Importantly, the steps needed to reduce the risks of climate change can also produce immediate benefits for Kentucky’s economy, health, and resiliency today. Relying more on efficiency and renewable energy sources makes the air we breathe cleaner and healthier right now. Clean energy sources, including efficiency, can create jobs, reduce costs, and encourage private investment across Kentucky right now. On the other hand, delaying action only makes our problems worse, and the eventual solutions more expensive.
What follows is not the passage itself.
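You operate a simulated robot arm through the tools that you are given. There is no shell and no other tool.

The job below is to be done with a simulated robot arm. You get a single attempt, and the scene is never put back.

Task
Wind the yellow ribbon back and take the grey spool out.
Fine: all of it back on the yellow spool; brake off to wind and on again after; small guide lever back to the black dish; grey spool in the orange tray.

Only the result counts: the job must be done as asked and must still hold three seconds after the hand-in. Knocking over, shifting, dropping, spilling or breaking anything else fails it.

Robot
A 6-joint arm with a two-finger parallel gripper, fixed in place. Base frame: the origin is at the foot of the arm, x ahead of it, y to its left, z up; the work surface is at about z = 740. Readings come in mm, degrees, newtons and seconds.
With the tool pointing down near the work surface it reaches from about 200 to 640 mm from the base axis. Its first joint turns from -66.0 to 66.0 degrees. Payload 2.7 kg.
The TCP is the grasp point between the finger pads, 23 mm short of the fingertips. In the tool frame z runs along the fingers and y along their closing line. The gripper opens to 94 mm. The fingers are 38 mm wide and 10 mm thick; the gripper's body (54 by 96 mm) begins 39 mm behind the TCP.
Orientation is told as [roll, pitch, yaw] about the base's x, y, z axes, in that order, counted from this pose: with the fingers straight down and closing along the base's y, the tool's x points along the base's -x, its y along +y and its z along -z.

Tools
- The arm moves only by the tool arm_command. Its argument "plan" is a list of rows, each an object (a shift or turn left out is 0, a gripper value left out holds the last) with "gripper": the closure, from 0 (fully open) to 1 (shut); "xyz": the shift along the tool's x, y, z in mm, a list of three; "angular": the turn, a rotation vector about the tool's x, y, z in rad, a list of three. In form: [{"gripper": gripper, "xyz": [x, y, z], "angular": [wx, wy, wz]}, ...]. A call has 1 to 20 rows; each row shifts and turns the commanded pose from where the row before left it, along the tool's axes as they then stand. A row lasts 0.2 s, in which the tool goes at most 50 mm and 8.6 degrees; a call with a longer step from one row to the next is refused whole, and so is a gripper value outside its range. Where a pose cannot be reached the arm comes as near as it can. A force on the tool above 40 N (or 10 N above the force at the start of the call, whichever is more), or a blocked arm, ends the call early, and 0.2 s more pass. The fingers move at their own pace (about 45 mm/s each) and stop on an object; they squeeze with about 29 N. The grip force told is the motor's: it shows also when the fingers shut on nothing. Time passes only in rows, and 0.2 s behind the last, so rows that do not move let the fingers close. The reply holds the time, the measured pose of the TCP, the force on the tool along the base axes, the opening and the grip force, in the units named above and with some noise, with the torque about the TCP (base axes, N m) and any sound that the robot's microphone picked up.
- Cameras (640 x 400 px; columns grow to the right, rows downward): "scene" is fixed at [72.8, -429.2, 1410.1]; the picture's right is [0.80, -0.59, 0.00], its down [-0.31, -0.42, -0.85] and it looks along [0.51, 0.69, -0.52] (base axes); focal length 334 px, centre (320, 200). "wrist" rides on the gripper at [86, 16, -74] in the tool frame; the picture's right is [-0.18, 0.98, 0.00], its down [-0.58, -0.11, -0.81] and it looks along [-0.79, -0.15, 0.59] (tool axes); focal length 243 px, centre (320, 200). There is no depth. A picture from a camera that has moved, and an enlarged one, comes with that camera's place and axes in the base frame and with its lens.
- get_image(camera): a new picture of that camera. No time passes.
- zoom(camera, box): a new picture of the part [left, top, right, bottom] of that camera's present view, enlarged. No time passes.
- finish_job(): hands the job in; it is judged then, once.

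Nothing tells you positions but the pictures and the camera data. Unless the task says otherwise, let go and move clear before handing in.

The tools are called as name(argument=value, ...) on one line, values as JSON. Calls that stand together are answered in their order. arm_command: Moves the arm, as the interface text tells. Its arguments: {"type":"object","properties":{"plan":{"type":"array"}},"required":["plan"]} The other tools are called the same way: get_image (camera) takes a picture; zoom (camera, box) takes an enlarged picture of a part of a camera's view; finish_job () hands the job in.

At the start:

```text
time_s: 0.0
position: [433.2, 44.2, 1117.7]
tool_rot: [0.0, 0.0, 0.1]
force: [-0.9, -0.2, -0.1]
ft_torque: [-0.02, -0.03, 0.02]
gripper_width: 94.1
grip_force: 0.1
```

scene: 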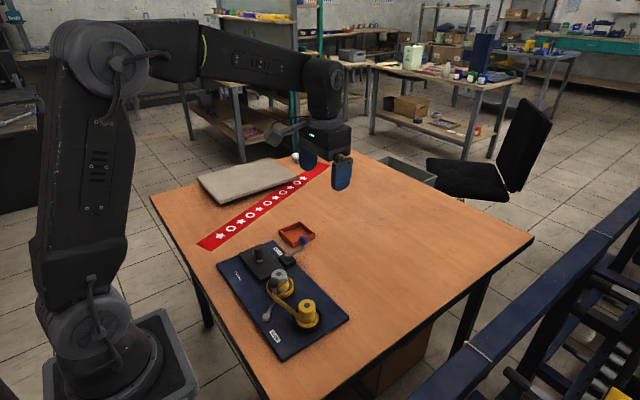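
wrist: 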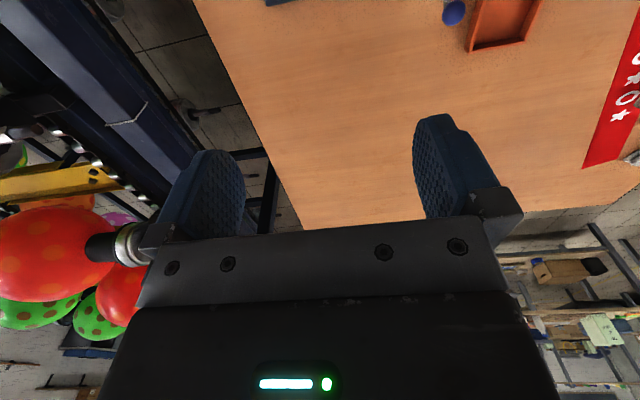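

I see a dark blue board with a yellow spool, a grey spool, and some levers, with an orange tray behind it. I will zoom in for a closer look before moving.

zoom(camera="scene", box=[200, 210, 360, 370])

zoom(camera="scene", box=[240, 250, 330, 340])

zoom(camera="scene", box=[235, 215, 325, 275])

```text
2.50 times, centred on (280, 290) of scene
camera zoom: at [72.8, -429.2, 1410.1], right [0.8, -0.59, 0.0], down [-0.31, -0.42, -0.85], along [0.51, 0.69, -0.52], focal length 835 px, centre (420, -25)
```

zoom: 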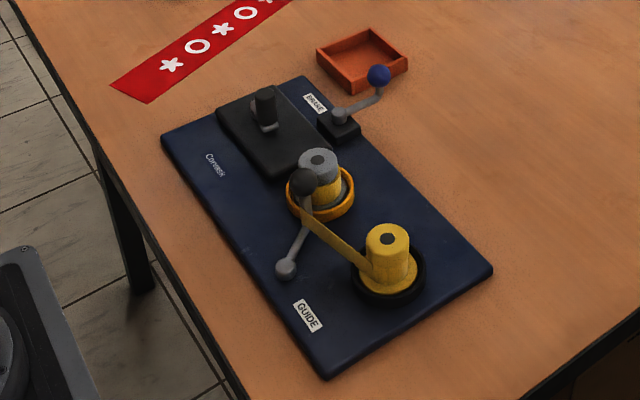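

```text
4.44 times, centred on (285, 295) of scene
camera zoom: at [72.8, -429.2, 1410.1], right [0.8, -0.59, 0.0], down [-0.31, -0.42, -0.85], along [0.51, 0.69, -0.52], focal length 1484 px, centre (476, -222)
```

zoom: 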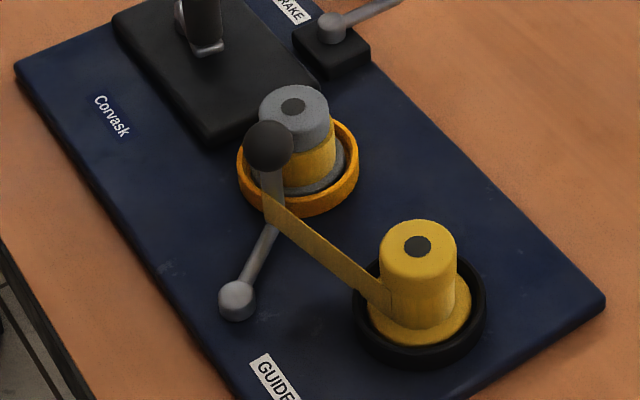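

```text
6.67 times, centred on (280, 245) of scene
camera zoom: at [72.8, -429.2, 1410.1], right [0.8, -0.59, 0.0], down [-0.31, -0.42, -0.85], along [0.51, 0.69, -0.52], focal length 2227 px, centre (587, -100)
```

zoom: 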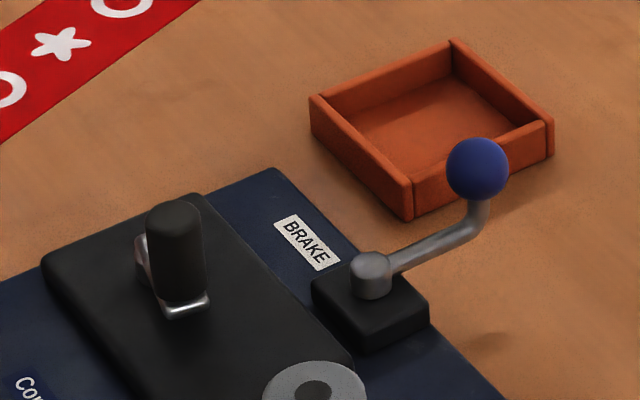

Kentucky has been a leading coal state for more than a century. Today we must play a leadership role by stepping up to do our part to protect our health and climate. A just transition to a clean energy economy is possible here in the Commonwealth. The steps we take in that direction are the legacy we leave to our children and grandchildren. Our story, the story of how we shaped a just transition, can inspire the world.
Empower Kentucky Recommendations
- Develop an energy plan for Kentucky that exceeds the minimum requirements of the Clean Power Plan, whether or not the federal climate rule is ultimately upheld.
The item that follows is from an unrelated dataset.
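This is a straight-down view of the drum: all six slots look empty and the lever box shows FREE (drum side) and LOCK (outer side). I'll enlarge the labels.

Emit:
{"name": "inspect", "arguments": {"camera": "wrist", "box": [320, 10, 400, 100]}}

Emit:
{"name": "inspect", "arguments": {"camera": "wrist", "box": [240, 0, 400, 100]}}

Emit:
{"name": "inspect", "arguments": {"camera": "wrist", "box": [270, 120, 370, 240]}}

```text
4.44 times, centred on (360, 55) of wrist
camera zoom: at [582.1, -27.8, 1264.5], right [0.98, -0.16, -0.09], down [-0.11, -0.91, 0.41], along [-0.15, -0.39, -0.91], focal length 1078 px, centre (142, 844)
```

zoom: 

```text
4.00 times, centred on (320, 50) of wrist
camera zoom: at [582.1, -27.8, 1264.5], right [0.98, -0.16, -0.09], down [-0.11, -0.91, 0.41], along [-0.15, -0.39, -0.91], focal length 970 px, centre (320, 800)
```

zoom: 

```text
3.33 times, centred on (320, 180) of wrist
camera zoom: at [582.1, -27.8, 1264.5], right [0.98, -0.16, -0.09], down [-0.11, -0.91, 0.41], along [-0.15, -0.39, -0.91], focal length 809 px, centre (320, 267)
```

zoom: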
- Repeal a state law that prohibits Kentucky’s energy agency from developing a meaningful plan for reducing CO2 pollution from our power sector.
The Kentucky General Assembly passed a law in 2014, before the EPA had issued the first draft of the Clean Power Plan, making it essentially impossible for the Kentucky Energy and Environment Cabinet to develop a plan that complies with the climate rule.
- Prioritize no-regrets, low-risk energy solutions and take into consideration multiple important goals and outcomes when developing an energy plan for Kentucky.
Reducing CO2 pollution is an essential goal of any state energy plan, but it is not the only one. The Empower Kentucky Plan shows it is possible to shape an energy plan that prioritizes low-risk energy solutions and achieves better outcomes for Kentuckians across many important measures, including jobs, health, average bills and just transition.Keeping multiple goals in view during a planning process can help bring Kentuckians together to creatively address our shared challenges. It can also help our state make wise decisions, and avoid risky ones.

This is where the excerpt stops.